## Stated task
Filter this data down to the lines that hold "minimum", and copy them.

----- Material for the task -----

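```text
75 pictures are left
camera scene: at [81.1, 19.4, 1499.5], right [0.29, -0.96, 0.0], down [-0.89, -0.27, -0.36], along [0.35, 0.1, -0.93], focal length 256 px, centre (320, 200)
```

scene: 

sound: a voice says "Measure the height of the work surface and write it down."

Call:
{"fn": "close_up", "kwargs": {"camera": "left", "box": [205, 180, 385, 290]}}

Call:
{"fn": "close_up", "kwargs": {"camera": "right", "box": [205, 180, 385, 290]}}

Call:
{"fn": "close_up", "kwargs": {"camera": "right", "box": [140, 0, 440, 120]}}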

-----
----- Material for the task -----

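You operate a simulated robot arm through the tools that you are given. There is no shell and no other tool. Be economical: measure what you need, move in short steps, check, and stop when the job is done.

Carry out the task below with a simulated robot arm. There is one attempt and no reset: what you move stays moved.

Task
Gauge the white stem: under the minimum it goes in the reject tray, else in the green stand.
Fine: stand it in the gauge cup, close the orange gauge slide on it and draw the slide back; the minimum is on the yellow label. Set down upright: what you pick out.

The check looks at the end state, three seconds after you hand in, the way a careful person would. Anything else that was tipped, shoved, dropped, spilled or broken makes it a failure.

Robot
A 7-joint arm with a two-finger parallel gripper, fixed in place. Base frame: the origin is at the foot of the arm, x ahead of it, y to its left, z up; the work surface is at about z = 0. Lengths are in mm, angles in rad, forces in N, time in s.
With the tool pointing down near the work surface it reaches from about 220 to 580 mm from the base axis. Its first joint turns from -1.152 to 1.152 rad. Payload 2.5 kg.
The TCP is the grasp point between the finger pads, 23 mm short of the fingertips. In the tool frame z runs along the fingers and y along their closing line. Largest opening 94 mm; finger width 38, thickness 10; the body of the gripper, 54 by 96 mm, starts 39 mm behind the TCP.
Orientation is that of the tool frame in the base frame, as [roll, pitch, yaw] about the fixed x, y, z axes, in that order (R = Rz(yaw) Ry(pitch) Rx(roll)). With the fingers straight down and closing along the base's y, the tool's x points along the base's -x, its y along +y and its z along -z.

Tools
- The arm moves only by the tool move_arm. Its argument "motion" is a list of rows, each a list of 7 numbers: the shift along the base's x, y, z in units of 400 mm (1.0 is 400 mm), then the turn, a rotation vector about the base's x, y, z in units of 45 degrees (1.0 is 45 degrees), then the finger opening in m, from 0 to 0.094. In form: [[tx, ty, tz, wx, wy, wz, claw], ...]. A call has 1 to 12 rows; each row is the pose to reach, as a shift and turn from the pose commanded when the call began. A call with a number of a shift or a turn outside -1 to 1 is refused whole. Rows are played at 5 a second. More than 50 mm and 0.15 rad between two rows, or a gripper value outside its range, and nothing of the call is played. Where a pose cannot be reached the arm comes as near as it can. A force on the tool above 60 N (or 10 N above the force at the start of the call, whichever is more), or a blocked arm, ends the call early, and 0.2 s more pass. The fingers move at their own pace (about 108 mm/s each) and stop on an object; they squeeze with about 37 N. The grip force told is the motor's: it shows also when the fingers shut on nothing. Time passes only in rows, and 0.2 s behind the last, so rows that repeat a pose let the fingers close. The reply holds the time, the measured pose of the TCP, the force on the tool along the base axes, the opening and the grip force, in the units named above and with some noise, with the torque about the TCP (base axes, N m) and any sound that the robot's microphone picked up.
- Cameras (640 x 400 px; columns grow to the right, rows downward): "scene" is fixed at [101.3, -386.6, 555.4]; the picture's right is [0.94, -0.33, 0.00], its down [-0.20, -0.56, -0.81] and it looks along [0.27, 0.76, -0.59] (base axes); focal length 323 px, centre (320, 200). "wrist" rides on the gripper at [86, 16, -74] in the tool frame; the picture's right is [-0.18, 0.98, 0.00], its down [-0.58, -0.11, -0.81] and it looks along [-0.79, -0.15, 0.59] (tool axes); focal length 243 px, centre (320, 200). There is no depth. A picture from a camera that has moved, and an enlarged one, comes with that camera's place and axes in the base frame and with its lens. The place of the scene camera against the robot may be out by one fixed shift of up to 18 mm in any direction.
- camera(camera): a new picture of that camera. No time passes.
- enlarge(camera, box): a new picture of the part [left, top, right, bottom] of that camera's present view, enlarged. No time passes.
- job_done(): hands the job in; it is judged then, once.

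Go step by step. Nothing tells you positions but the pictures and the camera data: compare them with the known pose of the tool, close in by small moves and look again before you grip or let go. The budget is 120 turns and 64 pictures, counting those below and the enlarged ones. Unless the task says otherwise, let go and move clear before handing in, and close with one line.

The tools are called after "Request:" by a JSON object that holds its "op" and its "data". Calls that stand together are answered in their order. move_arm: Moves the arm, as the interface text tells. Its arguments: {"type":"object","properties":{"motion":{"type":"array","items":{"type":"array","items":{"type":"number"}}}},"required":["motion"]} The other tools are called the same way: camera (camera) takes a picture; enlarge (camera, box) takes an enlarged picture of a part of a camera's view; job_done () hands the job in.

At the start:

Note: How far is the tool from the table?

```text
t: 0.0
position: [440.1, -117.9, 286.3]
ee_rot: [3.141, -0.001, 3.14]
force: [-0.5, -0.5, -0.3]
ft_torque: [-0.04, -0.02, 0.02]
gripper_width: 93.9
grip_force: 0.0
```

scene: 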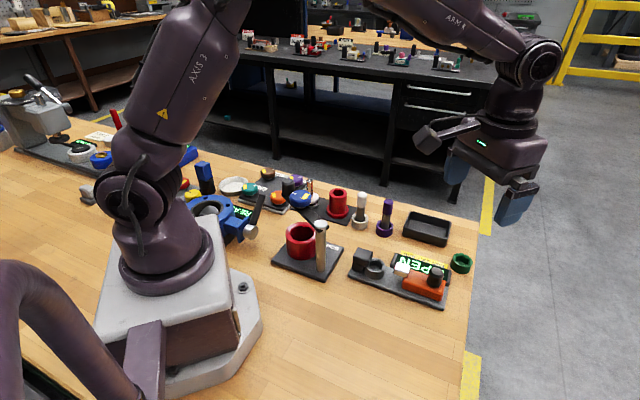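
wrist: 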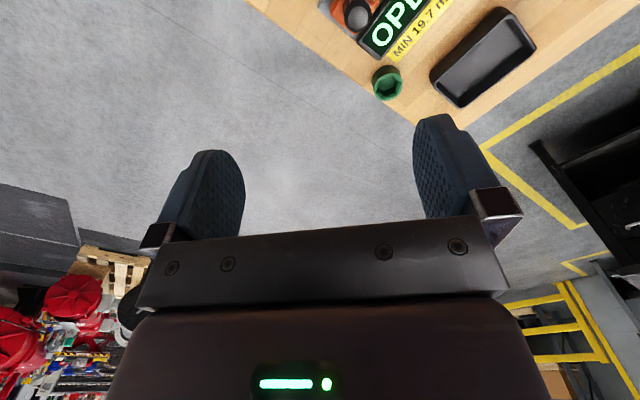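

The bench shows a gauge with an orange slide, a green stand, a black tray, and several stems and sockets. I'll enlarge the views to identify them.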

-----
----- Material for the task -----

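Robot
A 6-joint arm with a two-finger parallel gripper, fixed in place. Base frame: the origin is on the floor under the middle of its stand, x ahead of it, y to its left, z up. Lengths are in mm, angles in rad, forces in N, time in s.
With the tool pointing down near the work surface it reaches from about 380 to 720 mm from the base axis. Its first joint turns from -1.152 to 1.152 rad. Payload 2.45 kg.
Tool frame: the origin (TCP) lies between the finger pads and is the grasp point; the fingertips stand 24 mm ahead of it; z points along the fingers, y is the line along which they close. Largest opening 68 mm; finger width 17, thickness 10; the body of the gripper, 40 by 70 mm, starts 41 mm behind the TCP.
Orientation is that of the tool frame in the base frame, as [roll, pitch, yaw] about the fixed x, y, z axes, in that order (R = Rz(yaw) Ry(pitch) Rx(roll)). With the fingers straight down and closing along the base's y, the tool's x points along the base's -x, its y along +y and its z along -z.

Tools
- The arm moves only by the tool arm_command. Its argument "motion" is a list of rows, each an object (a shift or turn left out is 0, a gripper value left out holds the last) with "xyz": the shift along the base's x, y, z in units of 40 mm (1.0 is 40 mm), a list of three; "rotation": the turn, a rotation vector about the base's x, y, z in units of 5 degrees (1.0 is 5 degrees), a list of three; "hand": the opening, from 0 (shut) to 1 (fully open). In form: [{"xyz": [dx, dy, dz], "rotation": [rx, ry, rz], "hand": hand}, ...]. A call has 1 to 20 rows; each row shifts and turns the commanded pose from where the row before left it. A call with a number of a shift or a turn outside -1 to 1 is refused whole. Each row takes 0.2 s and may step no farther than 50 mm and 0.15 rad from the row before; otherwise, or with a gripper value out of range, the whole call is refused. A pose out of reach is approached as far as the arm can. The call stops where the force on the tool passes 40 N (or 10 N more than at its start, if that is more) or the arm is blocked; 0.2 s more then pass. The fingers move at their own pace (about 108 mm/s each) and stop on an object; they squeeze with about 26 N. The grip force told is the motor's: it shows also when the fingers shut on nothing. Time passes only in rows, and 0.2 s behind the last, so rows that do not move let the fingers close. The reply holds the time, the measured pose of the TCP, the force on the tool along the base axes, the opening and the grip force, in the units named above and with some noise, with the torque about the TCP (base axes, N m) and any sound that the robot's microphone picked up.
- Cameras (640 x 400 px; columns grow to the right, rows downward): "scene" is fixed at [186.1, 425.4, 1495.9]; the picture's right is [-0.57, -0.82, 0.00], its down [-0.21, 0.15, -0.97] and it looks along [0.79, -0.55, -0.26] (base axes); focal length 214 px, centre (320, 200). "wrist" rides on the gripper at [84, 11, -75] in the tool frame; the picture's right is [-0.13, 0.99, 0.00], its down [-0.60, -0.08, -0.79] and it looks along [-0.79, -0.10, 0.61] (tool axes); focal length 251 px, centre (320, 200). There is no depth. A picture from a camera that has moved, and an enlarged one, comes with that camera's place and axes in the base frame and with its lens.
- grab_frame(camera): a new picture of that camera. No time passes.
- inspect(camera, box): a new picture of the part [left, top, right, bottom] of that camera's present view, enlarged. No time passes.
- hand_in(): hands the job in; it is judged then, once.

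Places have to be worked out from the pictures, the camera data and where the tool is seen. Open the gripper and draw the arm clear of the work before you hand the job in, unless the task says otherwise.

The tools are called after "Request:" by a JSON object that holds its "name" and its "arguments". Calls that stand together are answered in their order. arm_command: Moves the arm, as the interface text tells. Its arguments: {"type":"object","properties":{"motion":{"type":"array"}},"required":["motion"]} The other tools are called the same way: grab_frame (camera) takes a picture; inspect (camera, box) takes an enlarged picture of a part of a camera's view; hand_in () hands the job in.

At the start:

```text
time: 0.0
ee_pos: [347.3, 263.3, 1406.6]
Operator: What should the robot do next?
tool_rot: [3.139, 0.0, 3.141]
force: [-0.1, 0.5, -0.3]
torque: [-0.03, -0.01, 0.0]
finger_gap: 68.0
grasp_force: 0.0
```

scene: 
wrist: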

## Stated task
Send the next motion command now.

-----

## Task result
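Gauge the white stem: under the minimum it goes in the reject tray, else in the green stand.
Fine: stand it in the gauge cup, close the orange gauge slide on it and draw the slide back; the minimum is on the yellow label. Set down upright: what you pick out.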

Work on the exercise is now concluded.